The fix is to measure against estimates that actually reached a decision. In Hosting Field, every estimate carries an explicit status as it moves — draft, sent, approved, declined, expired, converted — so the funnel isn't a guess. Your denominator is the quotes that got sent; your wins are the ones that reached approved or converted; the declined and expired are your clean losses; and the still-sent ones are open, not lost. That status trail is what makes win rate computable at all instead of a number you make up. Be clear on the boundary, though: Hosting Field gives you the estimate statuses to count from, not a pre-built win-rate dashboard that hands you the percentage. The states are there; turning them into the ratio is your discipline, and it's a discipline worth building because the number it produces is one of the most actionable you have.

Slice it, or it just makes you anxious

A single company-wide win rate is a start, but on its own it's just a vibe — "we win about 40%" doesn't tell you what to do Monday. The value comes from slicing it, because a low overall rate almost always hides a specific, fixable problem in one slice:

  1. By job type. If you win 70% of service calls but 20% of big installs, your install pricing is scaring people off — or your install quotes are too slow or too vague to trust. Same business, two completely different problems, invisible until you split the rate.
  2. By price band. Quotes under a few hundred dollars often convert on the spot; large ones get shopped around. If your win rate falls off a cliff above a certain dollar figure, that's where you're losing to competitors and where a sharper fast, accurate estimate earns its keep.
  3. By how fast you quoted. The first contractor to send a clear number usually wins. If your same-day quotes convert and your week-later quotes don't, the problem isn't your price at all — it's your speed, and that's a following-up-on-estimates and turnaround fix, not a discount.

Each slice points at a different lever. A blanket "win more quotes" goal is useless; "our over-$2,000 install win rate is 18% and our under-$500 service win rate is 68%" tells you exactly where to aim.

Why a low win rate is usually not a price problem

The reflex when quotes aren't landing is to cut prices, and it's almost always the wrong first move — discounting is the most expensive way to win a job and the easiest to reach for. Before you touch price, win-rate data usually points somewhere cheaper to fix:

  • Speed. A quote that takes three days to produce loses to one that arrived the same afternoon, regardless of price. If your fast quotes win and your slow ones don't, the fix is turnaround, and a tech who can build a quote on-site from a price book wins jobs your office-bound process loses.
  • Follow-up. A huge share of "lost" quotes were never actually declined — they just went silent because nobody followed up. The sent estimates that quietly drift to expired are pure recoverable revenue, and a simple follow-up cadence on pending estimates recovers a chunk of them without dropping your price a dollar.
  • Clarity. A vague quote invites a "let me think about it"; an itemized one the customer understands invites a yes. Often the win is in how the number is presented, not the number itself.
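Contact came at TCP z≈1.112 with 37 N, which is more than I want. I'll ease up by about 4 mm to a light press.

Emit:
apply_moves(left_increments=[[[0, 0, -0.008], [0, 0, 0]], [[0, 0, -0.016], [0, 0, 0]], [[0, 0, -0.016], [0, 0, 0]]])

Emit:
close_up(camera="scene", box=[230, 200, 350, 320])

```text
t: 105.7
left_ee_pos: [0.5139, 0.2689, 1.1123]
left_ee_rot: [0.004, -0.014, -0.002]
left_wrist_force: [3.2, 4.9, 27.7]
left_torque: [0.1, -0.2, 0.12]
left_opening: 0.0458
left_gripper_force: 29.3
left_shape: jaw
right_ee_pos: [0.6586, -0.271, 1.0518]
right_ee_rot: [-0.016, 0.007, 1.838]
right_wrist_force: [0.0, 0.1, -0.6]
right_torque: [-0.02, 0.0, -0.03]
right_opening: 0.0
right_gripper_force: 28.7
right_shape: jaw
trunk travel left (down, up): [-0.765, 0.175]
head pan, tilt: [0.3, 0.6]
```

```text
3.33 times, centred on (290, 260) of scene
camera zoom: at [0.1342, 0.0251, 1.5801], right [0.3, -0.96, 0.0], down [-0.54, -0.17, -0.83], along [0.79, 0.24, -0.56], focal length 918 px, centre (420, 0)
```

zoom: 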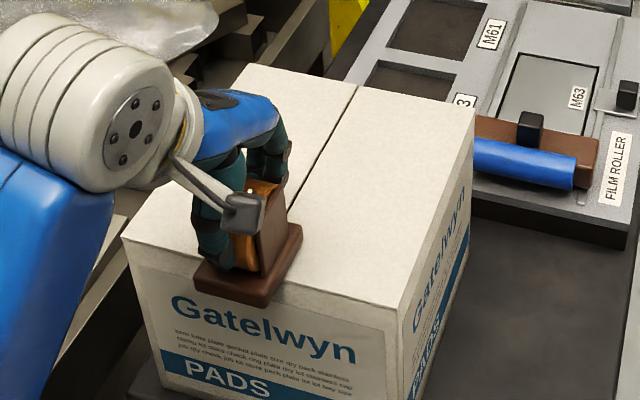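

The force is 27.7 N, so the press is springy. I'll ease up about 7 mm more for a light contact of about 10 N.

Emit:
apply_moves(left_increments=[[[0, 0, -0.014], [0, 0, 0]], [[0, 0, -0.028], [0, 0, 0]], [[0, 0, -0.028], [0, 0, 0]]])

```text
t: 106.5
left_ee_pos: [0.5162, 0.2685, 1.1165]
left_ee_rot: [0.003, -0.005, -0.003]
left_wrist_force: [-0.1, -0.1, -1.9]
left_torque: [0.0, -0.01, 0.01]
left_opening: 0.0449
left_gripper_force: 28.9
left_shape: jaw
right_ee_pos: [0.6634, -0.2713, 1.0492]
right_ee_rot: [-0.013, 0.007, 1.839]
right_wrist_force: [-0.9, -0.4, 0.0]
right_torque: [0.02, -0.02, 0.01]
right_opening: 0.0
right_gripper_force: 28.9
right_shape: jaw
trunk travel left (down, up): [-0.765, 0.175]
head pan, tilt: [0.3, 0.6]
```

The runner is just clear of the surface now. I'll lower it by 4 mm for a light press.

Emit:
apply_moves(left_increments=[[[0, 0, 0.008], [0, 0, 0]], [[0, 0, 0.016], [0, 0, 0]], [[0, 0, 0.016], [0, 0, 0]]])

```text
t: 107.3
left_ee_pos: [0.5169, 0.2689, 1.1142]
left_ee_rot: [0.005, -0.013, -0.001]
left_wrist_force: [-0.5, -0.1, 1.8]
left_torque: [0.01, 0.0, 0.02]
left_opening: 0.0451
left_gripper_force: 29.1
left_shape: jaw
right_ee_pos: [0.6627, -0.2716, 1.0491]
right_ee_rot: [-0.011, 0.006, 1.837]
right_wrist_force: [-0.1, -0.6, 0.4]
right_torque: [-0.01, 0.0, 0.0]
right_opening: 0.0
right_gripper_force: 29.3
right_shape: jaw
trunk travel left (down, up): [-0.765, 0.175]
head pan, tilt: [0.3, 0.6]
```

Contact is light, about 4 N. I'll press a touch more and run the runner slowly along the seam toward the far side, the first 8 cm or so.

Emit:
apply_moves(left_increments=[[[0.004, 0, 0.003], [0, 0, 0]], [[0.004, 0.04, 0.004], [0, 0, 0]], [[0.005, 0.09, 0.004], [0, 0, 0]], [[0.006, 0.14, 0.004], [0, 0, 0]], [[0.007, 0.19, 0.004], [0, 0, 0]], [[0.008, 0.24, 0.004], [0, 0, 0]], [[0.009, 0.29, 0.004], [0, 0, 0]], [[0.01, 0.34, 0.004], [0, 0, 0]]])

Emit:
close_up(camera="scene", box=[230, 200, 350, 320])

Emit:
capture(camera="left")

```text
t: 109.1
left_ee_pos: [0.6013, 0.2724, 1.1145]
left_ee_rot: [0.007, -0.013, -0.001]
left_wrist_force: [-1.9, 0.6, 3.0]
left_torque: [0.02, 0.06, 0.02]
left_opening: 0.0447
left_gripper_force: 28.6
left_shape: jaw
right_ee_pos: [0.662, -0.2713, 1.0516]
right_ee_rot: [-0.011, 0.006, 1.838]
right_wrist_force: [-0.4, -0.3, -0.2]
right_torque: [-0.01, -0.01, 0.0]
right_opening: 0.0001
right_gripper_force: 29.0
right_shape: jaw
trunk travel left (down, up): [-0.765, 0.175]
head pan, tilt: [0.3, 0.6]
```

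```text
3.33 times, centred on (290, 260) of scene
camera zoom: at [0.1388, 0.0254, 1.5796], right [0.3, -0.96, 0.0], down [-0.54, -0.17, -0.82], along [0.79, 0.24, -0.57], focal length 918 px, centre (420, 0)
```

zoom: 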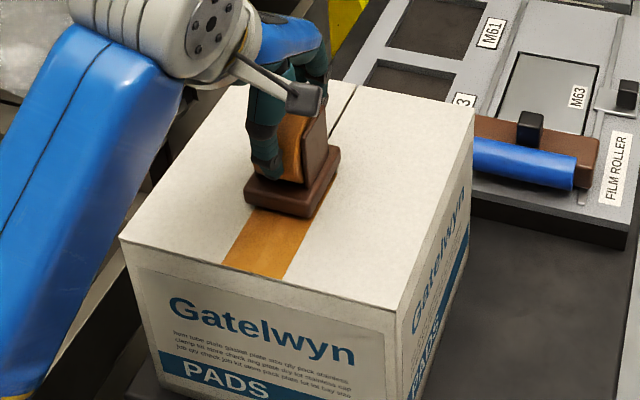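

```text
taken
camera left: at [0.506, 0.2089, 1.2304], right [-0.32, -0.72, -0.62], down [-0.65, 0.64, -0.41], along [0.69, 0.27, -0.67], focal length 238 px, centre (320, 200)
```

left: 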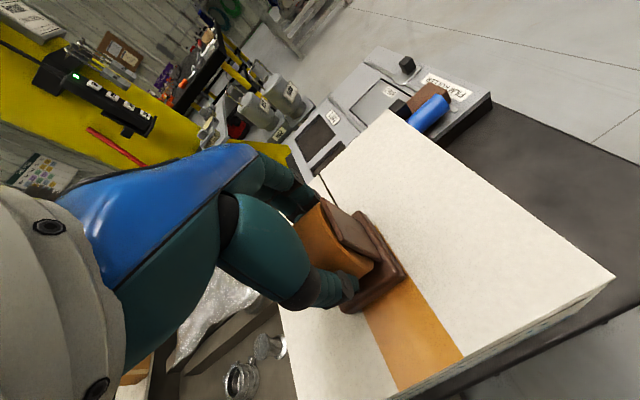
Cutting price to fix a speed or follow-up problem just trains customers to expect discounts while leaving the real leak open. Read the win-rate slices first; reach for price last.

What to measure

  • Overall win rate — approved-or-converted estimates as a share of sent ones, over a rolling window. Your headline number; if you don't know it, start here.
  • Win rate by job type and price band — where the funnel leaks. This is what tells you whether to fix pricing, speed, or follow-up, and where.
  • Expiry rate on sent estimates — the share of quotes that drifted to expired without a decision. High expiry isn't a pricing problem; it's a follow-up problem, and it's the cheapest win rate to recover.

You can't improve a number you refuse to look at, and quoting is too important to leave on faith. Count the sent estimates, count the ones that became jobs, slice the result, and the fog clears: you stop guessing whether your pricing is the problem and start seeing exactly where the funnel leaks. Most of the time the fix is faster quotes and tighter follow-up, not a smaller number — and you'd never know that without the rate in front of you.